Per saperlo occorre precipitarsi in libreria e assicurarsi una copia fresca di tipografia di Bacchiglione Blues (Perdisa Pop edizioni, pp. 144, € 14,00), il secondo romanzo di Matteo Righetto, interprete di punta del nuovo pulp italiano e cofondatore, con Matteo Strukul, di Sugarpulp, il movimento letterario che si propone di esorcizzare la violenza con l’ironia altrettanto estrema delle gag e di coniugare la natura fiera e selvaggia del Nordest con una narrazione giovane, veloce e moderna che guarda oltreoceano a scrittori, come Cormack McCarthy, Victor Gischler e Joe R Lansdale, che hanno rivoluzionato in chiave spettacolare la letteratura.

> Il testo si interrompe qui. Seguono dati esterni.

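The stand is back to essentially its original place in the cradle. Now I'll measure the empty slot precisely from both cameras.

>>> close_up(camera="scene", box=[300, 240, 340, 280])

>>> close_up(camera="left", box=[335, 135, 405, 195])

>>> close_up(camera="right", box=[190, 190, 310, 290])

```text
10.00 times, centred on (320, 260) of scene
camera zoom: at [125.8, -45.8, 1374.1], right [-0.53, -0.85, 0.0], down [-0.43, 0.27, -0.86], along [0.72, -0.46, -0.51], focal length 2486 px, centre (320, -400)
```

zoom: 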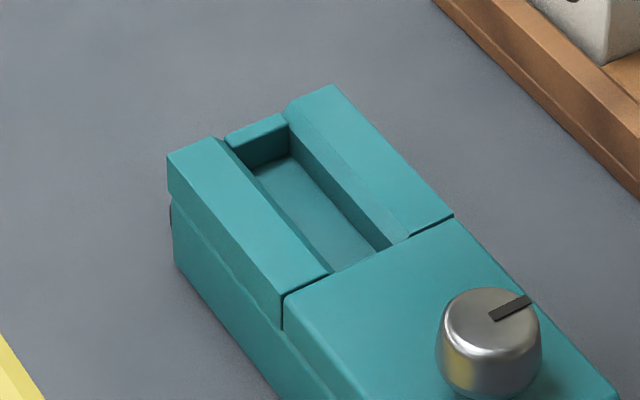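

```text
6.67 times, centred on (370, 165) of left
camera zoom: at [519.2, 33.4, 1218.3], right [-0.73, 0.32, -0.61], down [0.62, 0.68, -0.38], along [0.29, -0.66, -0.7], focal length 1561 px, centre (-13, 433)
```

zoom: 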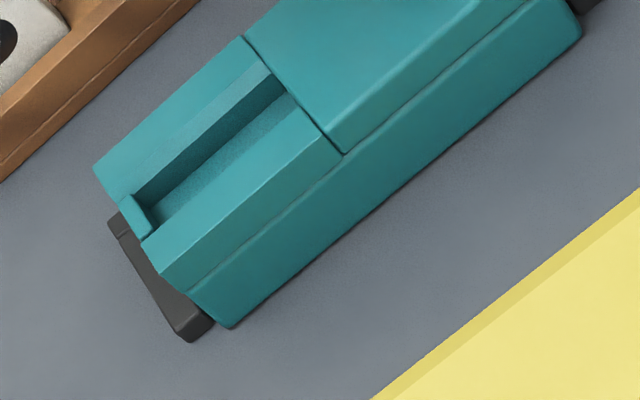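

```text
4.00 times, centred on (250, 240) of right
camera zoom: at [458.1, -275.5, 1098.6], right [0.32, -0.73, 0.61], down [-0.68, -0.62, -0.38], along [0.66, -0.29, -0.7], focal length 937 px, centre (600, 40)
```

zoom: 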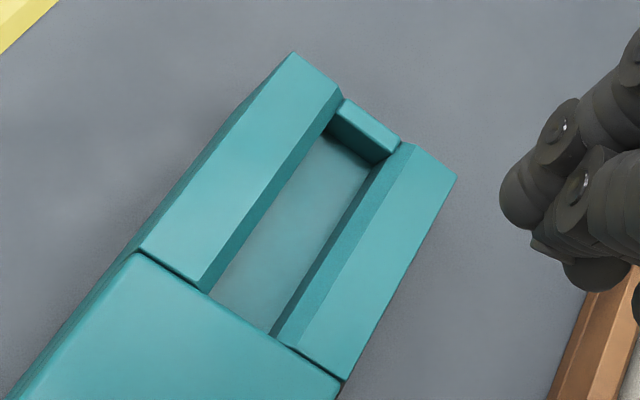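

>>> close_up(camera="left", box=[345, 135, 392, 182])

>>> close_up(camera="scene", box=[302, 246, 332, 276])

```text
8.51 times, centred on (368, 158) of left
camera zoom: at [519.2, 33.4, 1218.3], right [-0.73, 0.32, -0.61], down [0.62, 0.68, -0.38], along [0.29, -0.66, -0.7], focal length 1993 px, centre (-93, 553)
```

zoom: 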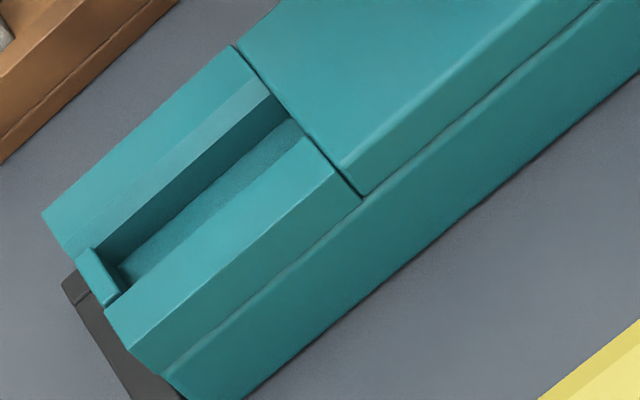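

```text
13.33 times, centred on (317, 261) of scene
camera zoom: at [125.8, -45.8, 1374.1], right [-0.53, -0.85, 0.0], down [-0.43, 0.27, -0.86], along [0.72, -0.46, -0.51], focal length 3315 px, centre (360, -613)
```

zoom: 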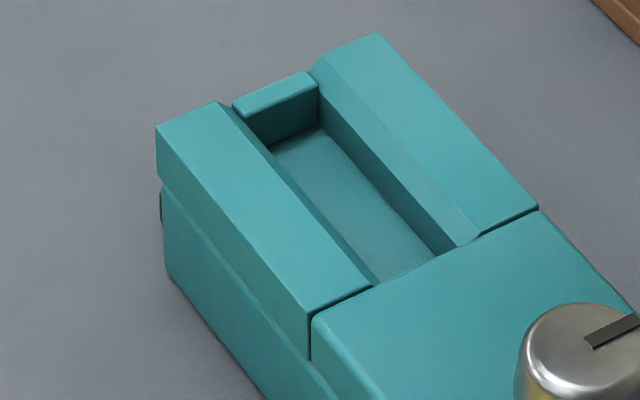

Se proprio Lansdale, padrino onorario del movimento, dopo averlo conosciuto, ha ribattezzato Righetto con il nomignolo di «Davil Dog», Giovanni Pacchiano su Il Sole 24 Ore ha salutato questo scrittore padovano della classe ’72 – dopo l’ottima prova di Savana Padana (Zona, 2009) – come «il nostro Quentin Tarantino, anche se non fa film ma scrive testi al cui confronto i Cannibali o Ammaniti sembrano fare letteratura per anime candite». Definizione non esagerata, essendo il regista americano un fan dichiarato dei nostri B-movie, cresciuto a pane e poliziotteschi nostrani. E poi, per dirla tutta, quando c’è da far cantare le pistole, gli eredi “artistici” di Sergio Leone non sono secondi a nessuno e Righetto si rifà dichiaratamente anche al regista romano. Il linguaggio del romanzo, del resto, è cinematografico, con inquadrature rapide e macchina da ripresa a spalla. La scrittura corre via alla velocità delle pallottole e ai personaggi non rimane che darsela a gambe per cercare di sfuggire al destino che Righetto – spietato burattinaio e abile mescolatore di ingredienti e generi diversi: thriller, pop, western e commedia nera – ha stabilito per loro.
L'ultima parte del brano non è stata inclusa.